Ainsi, un voyageur anglais visitant Grenoble, Édward Whymper, décrit en se pinçant le nez, les « rues étroites, mal pavées et tortueuses ; quant aux odeurs qu’elles exhalent (...) Je m’étais égaré dans les rues de cette ville pittoresque mais infecte (…). Il faut connaître ces odeurs depuis l’enfance pour les supporter », achève-t-il.

En plus de l’odeur et de la crasse qui envahissent la ville, quelques effets secondaires de ces latrines à ciel ouvert se font sentir dans la bourgade. L’épidémie de typhus (une maladie infectieuse se transmettant par les aliments souillés par les selles) de 1814 en témoigne. Le choléra, qui se diffuse de la même manière, provoque une centaine de morts en 1854.

L’hygiénisme a décidément du mal à s’implanter à Grenoble : une épidémie de typhus survient de nouveau en 1900. Cette fois, la bactérie s’est développée dans le Verderet, un ruisseau traversant les rues Très-Cloître et Chenoise. Il fait office de dépotoir et d’égout autant qu’il sert au lavage des vêtements. La maladie est ainsi transmise à l’entourage des femmes qui viennent y nettoyer leur linge. Le Verderet, cette curiosité infectieuse, a survécu aux nombreuses « réformes » qui ont agité le XIXème, jusqu’à être recouvert en 1901.

Les autorités ont pourtant essayé de prendre des mesures tout au long du XIXème siècle. Les archives font ressortir plusieurs décrets de la Ville en 1823, 1830 et 1836, imposant une réorganisation du ramassage des « boues ». Mais les Granges résistent. En 1854, le maire de Grenoble prend de nouveau des arrêtés (les mêmes que précédemment) pour lutter contre l’insalubrité de la ville. Une réponse face à l’épidémie de choléra.
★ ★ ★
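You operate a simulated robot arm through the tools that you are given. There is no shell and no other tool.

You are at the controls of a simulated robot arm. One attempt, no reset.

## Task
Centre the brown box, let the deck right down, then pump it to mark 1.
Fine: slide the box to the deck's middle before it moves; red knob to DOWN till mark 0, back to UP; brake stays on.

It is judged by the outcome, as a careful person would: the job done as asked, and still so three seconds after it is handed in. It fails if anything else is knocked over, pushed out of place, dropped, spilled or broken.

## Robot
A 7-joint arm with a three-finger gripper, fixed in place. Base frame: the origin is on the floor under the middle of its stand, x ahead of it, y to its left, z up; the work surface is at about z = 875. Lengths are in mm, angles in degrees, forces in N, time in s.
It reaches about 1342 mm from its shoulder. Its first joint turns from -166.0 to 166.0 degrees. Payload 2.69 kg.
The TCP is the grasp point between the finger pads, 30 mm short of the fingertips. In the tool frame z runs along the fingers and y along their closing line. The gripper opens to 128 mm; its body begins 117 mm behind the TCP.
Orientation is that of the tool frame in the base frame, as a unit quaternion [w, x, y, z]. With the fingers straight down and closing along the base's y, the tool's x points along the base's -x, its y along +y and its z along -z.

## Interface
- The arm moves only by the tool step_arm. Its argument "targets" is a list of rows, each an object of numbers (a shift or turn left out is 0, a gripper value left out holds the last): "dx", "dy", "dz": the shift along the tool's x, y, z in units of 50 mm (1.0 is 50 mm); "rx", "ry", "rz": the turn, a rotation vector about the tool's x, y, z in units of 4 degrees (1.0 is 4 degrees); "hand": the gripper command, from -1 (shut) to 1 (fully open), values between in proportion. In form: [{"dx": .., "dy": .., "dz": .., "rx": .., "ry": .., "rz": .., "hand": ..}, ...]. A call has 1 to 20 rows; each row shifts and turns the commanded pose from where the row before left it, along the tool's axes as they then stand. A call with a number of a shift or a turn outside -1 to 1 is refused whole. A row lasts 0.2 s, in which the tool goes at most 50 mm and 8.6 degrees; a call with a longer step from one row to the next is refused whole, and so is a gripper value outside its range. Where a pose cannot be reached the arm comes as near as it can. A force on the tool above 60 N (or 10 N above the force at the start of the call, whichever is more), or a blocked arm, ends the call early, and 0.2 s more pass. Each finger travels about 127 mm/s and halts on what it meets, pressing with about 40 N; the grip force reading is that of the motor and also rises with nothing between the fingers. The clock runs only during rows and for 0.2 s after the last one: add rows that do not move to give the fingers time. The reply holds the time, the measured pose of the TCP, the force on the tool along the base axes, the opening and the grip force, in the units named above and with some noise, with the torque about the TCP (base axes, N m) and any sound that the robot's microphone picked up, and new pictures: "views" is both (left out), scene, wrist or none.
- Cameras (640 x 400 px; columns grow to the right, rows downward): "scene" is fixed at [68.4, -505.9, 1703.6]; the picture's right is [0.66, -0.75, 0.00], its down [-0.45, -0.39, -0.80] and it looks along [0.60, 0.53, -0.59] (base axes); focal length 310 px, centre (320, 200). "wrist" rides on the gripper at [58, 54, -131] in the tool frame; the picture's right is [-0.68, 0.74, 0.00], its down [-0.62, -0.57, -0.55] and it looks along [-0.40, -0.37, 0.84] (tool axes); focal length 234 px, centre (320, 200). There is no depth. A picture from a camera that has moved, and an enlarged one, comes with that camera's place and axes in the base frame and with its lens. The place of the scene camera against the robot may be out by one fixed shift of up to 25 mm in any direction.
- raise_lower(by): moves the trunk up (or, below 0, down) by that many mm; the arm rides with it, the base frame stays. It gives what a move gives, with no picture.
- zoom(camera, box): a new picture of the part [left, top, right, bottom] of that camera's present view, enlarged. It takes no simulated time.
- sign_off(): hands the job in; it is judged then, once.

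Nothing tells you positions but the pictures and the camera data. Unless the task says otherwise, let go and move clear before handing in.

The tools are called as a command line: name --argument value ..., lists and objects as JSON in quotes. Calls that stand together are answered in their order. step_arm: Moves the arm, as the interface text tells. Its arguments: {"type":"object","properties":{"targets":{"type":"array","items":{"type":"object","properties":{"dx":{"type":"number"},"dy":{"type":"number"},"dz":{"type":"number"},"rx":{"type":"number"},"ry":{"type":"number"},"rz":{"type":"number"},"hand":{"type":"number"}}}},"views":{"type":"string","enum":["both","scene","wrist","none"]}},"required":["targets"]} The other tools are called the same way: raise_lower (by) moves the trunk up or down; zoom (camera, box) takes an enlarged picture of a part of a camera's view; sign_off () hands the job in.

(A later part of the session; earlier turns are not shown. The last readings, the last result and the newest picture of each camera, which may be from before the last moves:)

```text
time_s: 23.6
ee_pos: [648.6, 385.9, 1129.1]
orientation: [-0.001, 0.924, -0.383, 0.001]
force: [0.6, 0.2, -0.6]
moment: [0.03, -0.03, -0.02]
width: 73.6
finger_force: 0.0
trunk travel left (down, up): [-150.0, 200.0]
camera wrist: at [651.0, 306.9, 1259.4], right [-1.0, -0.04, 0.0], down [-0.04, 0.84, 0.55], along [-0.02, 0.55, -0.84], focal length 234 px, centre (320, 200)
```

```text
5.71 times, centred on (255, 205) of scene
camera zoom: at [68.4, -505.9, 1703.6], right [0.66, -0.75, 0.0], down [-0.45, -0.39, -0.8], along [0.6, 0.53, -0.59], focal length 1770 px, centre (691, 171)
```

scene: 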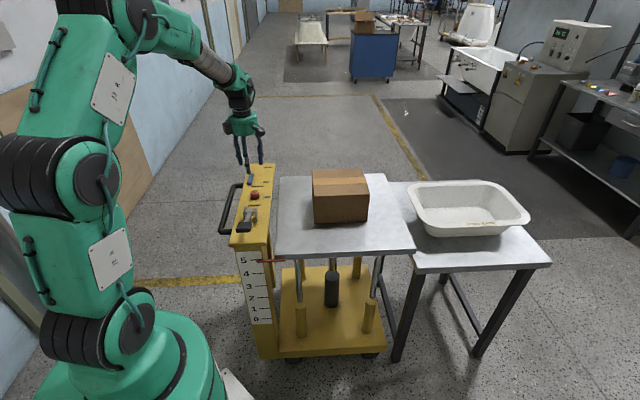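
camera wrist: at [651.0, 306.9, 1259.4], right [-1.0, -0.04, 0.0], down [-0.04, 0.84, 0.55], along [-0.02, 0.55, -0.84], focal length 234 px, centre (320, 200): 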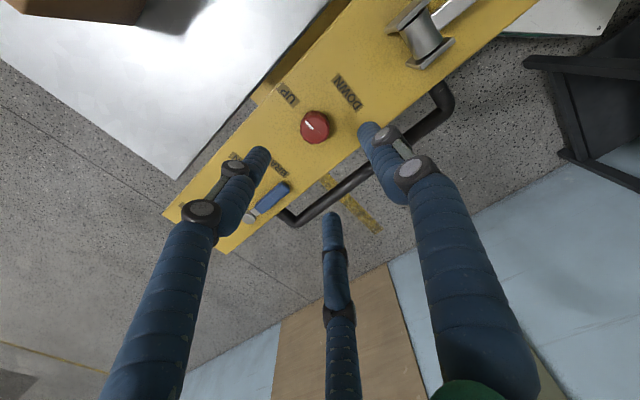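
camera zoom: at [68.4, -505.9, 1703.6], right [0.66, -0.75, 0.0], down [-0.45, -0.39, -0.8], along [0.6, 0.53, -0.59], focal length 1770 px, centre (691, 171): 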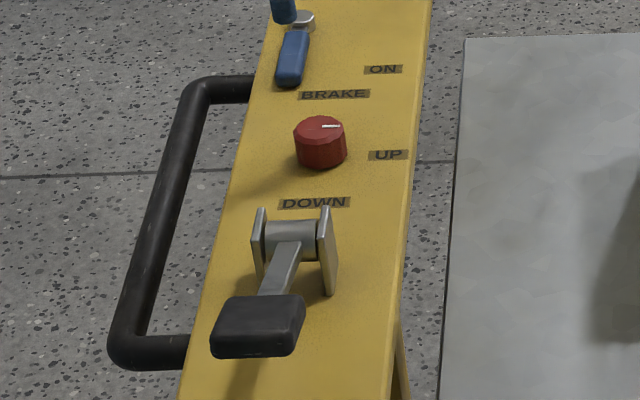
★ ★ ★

En effet, l’accord des Granges prévoit un nettoyage de toutes les rues, mais les paysans avaient tendance à préférer les grandes rues, et à laisser de côté les moins « rentables ». Après trente ans de réclamations de la part des Grenoblois, un réseau complet de tout-à-l’égout est installé en 1912, privant les industriels et paysans d’une sacrée masse organique.

Le tout jetable

Même privés de cette juteuse matière fécale, les paysans des Granges viennent collecter jusqu’en 1950 les déchets urbains pour alimenter leurs champs. Des publicités vantent « l’engrais dauphinois ». Les terres agricoles (d’Échirolles à Fontaine) s’urbanisent, la population grenobloise augmente pour atteindre 116 000 habitants.

Concomitamment, et pour nourrir les enfants du baby-boom, s’ouvre sur le cours Jean Jaurès un « centre de distribution de produits alimentaires E. Leclerc » en 1958, qui va préfigurer l’ère de la grande distribution.
Au cours des soixante années suivantes, les manières de consommer évoluent, les déchets changent de nature et très vite, le pétrole envahit tout, notamment par l’intermédiaire des emballages en plastique et du tout jetable.

« C’est le moment où le déchet commence à être perçu différemment. Au lieu d’être un état transitoire de la matière, il devient un absolu et il faut le stocker », analyse Baptiste Monsaingeon dans son livre Homo Detritus. Le XXème siècle n’a eu de cesse de l’éloigner et de l’abandonner de plus en plus rapidement. Soit dans des trous, avec les décharges, soit dans des fours d’incinérateurs.

En 1972, l’incinérateur Athanor est construit à la Tronche dans ce but. Ce mode de traitement est alors considéré comme « le plus hygiénique pour désamorcer le caractère d’immondice du déchet », poursuit Baptiste Monsaingeon. Ça tombe bien : balancer des trucs à la poubelle est devenu « dans la culture du consumérisme de masse naissant, un geste libératoire, presque jouissif ». Une industrie apparaît : celle du recyclage, qui génère aujourd’hui des millions d’euros de chiffre d’affaires. Mais ses bénéfices ne vont ni aux Granges, ni aux paysans du coin.

Ces derniers temps, la Métropole essaye de réinventer l’eau chaude en incitant à faire du compost. Mais même les étrangers se foutent de notre gueule : « “Les Allemands sont scandalisés par notre compost fait à partir de poubelles grises [où les matières organiques sont mélangées à tout le reste, NDR] mais on a la technique pour le faire !” se défend Jacques Pufferra, assistant technique du centre de compostage de Murianette » (Rue89, 29/11/2016). Par rapport au raclun et à l’engrais dauphinois d’antan, notre compost actuel, c’est de la merde.